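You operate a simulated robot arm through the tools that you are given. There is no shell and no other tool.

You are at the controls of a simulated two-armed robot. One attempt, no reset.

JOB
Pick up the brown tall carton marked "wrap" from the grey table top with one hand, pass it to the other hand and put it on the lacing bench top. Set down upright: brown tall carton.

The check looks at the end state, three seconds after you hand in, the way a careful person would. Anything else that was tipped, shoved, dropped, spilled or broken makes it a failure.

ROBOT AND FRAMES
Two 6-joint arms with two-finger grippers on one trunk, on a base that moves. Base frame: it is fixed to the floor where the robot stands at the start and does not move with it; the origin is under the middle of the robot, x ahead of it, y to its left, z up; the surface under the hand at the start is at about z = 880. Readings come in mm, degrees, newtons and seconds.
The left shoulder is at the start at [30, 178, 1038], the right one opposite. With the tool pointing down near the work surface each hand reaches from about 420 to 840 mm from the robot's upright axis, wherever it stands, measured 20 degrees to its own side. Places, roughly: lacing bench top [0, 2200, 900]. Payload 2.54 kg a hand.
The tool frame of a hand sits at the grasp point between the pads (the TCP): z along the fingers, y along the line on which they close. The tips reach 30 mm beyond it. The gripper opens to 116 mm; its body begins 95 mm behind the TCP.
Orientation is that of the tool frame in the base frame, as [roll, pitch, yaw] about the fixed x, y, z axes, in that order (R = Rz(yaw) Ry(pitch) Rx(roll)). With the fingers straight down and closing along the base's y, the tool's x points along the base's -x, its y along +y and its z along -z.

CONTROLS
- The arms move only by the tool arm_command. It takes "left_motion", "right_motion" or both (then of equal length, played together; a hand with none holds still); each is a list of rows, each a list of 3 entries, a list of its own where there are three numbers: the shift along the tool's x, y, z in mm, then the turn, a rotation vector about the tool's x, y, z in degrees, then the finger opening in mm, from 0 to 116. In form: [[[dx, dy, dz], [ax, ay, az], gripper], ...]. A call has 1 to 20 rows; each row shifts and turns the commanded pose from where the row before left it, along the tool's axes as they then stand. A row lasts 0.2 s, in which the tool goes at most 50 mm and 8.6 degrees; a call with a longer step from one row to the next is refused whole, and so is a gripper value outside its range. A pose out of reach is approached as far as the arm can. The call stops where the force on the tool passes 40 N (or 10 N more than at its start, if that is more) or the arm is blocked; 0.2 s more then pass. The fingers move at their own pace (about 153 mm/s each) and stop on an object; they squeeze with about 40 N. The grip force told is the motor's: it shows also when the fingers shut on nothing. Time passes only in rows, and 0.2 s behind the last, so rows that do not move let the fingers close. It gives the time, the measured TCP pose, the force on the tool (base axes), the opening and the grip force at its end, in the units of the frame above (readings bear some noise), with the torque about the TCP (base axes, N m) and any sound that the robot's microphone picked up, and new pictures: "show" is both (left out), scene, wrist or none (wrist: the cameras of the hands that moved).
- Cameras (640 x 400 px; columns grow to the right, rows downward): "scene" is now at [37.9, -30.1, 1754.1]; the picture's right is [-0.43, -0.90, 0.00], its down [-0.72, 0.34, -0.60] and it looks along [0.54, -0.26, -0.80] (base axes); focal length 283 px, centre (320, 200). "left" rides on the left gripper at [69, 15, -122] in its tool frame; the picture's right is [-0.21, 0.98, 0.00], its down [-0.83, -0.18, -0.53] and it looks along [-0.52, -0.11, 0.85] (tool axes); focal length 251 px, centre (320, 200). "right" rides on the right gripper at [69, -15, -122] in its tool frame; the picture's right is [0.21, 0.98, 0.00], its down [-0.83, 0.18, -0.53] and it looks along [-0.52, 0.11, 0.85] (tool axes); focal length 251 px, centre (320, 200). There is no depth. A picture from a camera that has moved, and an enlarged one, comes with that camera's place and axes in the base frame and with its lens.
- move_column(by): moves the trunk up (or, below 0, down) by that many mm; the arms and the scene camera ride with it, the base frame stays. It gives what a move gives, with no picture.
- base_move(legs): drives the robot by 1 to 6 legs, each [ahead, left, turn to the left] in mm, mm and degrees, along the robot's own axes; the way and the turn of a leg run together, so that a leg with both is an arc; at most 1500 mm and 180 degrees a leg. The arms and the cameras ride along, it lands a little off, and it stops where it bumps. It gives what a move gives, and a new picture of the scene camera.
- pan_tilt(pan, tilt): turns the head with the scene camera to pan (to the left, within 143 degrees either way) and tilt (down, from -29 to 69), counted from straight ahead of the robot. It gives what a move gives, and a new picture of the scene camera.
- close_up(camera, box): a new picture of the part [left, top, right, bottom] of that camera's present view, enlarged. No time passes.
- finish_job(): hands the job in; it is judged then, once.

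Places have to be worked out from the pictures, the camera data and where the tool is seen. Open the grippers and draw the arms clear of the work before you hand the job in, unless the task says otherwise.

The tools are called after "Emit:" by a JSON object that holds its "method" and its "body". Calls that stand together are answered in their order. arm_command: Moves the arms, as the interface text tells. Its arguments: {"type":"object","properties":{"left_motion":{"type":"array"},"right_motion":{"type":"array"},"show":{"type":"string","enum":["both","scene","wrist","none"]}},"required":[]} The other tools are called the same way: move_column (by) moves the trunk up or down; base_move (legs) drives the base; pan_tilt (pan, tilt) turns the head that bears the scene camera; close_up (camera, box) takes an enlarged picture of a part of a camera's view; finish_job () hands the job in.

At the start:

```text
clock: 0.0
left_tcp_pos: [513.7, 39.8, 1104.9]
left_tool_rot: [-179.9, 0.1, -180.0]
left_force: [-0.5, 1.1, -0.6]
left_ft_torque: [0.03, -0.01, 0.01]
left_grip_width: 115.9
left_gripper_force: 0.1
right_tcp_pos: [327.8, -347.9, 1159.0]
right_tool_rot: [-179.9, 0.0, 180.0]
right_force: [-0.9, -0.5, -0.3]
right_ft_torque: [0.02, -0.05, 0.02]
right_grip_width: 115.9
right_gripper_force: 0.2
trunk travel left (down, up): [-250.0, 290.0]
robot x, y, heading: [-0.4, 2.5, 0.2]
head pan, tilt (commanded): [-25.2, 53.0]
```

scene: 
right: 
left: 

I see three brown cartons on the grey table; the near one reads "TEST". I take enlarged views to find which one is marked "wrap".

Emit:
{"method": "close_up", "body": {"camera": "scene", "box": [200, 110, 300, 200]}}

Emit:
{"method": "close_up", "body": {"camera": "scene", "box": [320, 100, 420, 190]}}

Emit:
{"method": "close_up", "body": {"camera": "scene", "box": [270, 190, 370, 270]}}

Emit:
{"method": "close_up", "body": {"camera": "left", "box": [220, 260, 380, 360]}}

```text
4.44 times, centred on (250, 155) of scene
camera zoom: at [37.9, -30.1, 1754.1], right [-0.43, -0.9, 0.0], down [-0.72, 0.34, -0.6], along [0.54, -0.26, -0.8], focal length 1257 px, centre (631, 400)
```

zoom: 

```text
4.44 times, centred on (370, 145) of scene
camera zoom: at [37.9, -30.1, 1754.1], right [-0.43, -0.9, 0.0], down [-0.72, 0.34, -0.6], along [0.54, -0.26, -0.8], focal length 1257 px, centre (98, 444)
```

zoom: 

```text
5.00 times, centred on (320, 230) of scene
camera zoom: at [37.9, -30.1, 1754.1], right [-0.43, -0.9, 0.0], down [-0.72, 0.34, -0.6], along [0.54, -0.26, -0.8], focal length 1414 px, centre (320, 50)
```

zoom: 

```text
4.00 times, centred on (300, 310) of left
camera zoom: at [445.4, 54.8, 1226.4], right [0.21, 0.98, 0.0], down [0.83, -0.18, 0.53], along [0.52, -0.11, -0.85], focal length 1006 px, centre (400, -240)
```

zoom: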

○ ○ ○ ○ ○

_SOURCE PASSAGE:_
Authenticate Authentication

After parsing the handshakeResponse, proceed to the Authenticate information verification stage. If the authentication is successful, the Established flag is set, and the connection is completed. The server will return an OK packet, and then it starts handling regular command information.

if err = protocol.Authenticate(); err != nil {
	return err
}
protocol.SetEstablished()
// Server Response
MySQL Protocol - response OK
    Packet Length: 8
    Packet Number: 2
    Response Code: OK Packet (0x00)
    Affected Rows: 0
    Server Status: 0x0810
    Warnings: 0

If the connection fails, such as due to incorrect password, it returns an ERROR packet.

// Server Response
MySQL Protocol - response ERROR
    Packet Length: 75
    Packet Number: 2
    Response Code: ERR Packet (0xff)
    Error Code: 1045
    SQL state: 28000
    Error message: Access denied for user dump. internal error: check password failed

The core functions of Authenticate consist of two parts: AuthenticateUser under Session, which includes verifying user identity, checking account status, checking role permissions, and verifying database existence; and checkPassword, which uses the SHA-1 hash algorithm and salt to perform password verification. AuthenticateUser involves SQL queries.

// Get the SQL query statement
func getSqlFor***() (string, error) {
	err := inputIsInvalid(ctx, tenant)
	if err != nil {
		return "", err
	}
	return fmt.Sprintf(check***ormat, tenant), nil
}
// Execute SQL query
func executeSQLInBackgroundSession(sql string) ([]ExecResult, error) {
	bh := NewBackgroundExec(reqCtx, upstream, mp)
	defer bh.Close()
	err := bh.Exec(reqCtx, sql)
	if err != nil {
		return nil, err
	}
	return getResultSet(reqCtx, bh)
}
// AuthenticateUser mainly verifies the user's information in the database through SQL queries
func (ses *Session) AuthenticateUser {
    // Set tenant information to session
    ses.SetTenantInfo(tenant)

○ ○ ○ ○ ○

_SHORT PROBLEM:_
Repeat the source passage that opens with "Authenticate Authentication" in full.

_SOLUTION TO THIS EXERCISE:_
Authenticate Authentication

After parsing the handshakeResponse, proceed to the Authenticate information verification stage. If the authentication is successful, the Established flag is set, and the connection is completed. The server will return an OK packet, and then it starts handling regular command information.

if err = protocol.Authenticate(); err != nil {
	return err
}
protocol.SetEstablished()
// Server Response
MySQL Protocol - response OK
    Packet Length: 8
    Packet Number: 2
    Response Code: OK Packet (0x00)
    Affected Rows: 0
    Server Status: 0x0810
    Warnings: 0

If the connection fails, such as due to incorrect password, it returns an ERROR packet.

// Server Response
MySQL Protocol - response ERROR
    Packet Length: 75
    Packet Number: 2
    Response Code: ERR Packet (0xff)
    Error Code: 1045
    SQL state: 28000
    Error message: Access denied for user dump. internal error: check password failed

The core functions of Authenticate consist of two parts: AuthenticateUser under Session, which includes verifying user identity, checking account status, checking role permissions, and verifying database existence; and checkPassword, which uses the SHA-1 hash algorithm and salt to perform password verification. AuthenticateUser involves SQL queries.

// Get the SQL query statement
func getSqlFor***() (string, error) {
	err := inputIsInvalid(ctx, tenant)
	if err != nil {
		return "", err
	}
	return fmt.Sprintf(check***ormat, tenant), nil
}
// Execute SQL query
func executeSQLInBackgroundSession(sql string) ([]ExecResult, error) {
	bh := NewBackgroundExec(reqCtx, upstream, mp)
	defer bh.Close()
	err := bh.Exec(reqCtx, sql)
	if err != nil {
		return nil, err
	}
	return getResultSet(reqCtx, bh)
}
// AuthenticateUser mainly verifies the user's information in the database through SQL queries
func (ses *Session) AuthenticateUser {
    // Set tenant information to session
    ses.SetTenantInfo(tenant)